(Stored data entries)

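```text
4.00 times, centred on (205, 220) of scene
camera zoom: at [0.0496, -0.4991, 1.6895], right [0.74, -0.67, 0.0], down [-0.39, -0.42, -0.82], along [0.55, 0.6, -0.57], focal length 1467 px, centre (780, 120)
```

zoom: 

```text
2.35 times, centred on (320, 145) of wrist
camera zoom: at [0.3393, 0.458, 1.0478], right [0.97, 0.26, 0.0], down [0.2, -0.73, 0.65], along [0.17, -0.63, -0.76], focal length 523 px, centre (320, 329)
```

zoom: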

--

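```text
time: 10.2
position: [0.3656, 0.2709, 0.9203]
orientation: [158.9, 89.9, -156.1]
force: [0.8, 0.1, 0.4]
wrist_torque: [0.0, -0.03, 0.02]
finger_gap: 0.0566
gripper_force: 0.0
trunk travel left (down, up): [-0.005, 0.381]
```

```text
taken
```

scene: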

→ The exercise: Your answer should be a single number: the count of lines that contain "camera".

→ Complete answer: 2